_Objective:_ Set down the text shown once more as it stands.

===== Text shown =====

Downregulation of CK2 leads to induction of autophagy. (A) Cells were transfected with scramble siRNA (Scr-siRNA) or with siRNAs against the individual CK2 catalytic subunits for 72 h. Where indicated, NCS was added at the indicated concentrations in the last 24 h of incubation with siRNA. Induction of autophagy was analyzed by flow cytometry as described in Fig. 1. A control experiment is also shown where cells were incubated with rapamycin for 24 h. (B) Western blot analysis of total cell lysates from cells treated as indicated. Proteins were visualized by probing the membranes with antibodies against the indicated proteins. (C) Photomicrographs of cells transfected with Scr-siRNA or CK2-siRNAs for 48 h. In the last 24 h of incubation time, cells were transduced with Premo Autophagy Sensor LC3B-GFP and added 0.5 μg/ml (M059K) and 5 μg/ml (T98G) NCS, respectively. (D) Determination of the average number of puncta, as distinct fluorescence green spots, per cell was performed by analyzing 200 cells per sample. The mean values ± SD are shown. Two independent data set were obtained showing similar results. *P<0.001 indicates statistical significance.

===== Data =====

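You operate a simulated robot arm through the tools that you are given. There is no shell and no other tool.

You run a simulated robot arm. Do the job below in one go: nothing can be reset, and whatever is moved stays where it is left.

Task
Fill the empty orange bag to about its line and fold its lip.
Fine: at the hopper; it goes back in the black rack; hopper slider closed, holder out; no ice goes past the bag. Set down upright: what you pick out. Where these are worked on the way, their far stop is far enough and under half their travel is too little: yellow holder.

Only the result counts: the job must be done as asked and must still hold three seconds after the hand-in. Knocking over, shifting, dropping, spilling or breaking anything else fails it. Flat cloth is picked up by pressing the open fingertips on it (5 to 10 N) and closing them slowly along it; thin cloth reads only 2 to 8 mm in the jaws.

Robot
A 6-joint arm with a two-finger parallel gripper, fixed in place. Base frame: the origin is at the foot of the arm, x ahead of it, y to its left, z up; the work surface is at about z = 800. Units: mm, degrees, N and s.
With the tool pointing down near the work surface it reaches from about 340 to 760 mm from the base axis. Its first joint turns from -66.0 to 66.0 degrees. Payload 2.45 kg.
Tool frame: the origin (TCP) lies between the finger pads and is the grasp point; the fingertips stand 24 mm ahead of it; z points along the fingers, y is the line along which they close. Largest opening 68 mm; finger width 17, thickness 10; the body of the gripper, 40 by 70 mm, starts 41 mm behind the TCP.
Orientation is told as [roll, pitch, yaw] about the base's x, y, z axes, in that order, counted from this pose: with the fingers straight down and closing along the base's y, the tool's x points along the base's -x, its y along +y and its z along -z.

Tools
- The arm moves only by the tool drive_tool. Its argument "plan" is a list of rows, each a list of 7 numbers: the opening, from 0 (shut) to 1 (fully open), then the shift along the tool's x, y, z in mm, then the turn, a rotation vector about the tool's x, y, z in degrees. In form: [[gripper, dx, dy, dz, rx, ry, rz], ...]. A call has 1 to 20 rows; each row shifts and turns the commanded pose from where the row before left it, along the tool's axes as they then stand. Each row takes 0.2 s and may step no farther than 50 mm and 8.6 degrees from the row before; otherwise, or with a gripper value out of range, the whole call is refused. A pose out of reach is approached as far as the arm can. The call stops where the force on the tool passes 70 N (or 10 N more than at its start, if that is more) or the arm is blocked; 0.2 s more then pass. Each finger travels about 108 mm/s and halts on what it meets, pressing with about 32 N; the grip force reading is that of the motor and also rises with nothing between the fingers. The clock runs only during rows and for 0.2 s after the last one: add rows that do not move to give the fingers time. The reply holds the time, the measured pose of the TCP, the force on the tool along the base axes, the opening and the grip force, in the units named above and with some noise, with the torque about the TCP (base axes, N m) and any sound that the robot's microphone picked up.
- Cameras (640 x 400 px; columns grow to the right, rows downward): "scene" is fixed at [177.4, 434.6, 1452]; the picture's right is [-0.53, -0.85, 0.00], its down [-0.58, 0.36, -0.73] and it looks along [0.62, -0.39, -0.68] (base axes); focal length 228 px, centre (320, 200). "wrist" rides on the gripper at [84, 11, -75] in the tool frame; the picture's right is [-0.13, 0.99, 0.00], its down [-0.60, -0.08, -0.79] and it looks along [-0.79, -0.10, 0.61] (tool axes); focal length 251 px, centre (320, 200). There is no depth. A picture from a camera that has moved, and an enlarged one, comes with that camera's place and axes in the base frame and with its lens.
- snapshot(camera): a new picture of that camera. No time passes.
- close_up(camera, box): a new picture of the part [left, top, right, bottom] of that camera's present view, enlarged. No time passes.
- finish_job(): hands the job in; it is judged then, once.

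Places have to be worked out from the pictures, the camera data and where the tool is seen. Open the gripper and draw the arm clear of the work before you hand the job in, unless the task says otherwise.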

=====

_Output of the task:_
Downregulation of CK2 leads to induction of autophagy. (A) Cells were transfected with scramble siRNA (Scr-siRNA) or with siRNAs against the individual CK2 catalytic subunits for 72 h. Where indicated, NCS was added at the indicated concentrations in the last 24 h of incubation with siRNA. Induction of autophagy was analyzed by flow cytometry as described in Fig. 1. A control experiment is also shown where cells were incubated with rapamycin for 24 h. (B) Western blot analysis of total cell lysates from cells treated as indicated. Proteins were visualized by probing the membranes with antibodies against the indicated proteins. (C) Photomicrographs of cells transfected with Scr-siRNA or CK2-siRNAs for 48 h. In the last 24 h of incubation time, cells were transduced with Premo Autophagy Sensor LC3B-GFP and added 0.5 μg/ml (M059K) and 5 μg/ml (T98G) NCS, respectively. (D) Determination of the average number of puncta, as distinct fluorescence green spots, per cell was performed by analyzing 200 cells per sample. The mean values ± SD are shown. Two independent data set were obtained showing similar results. *P<0.001 indicates statistical significance.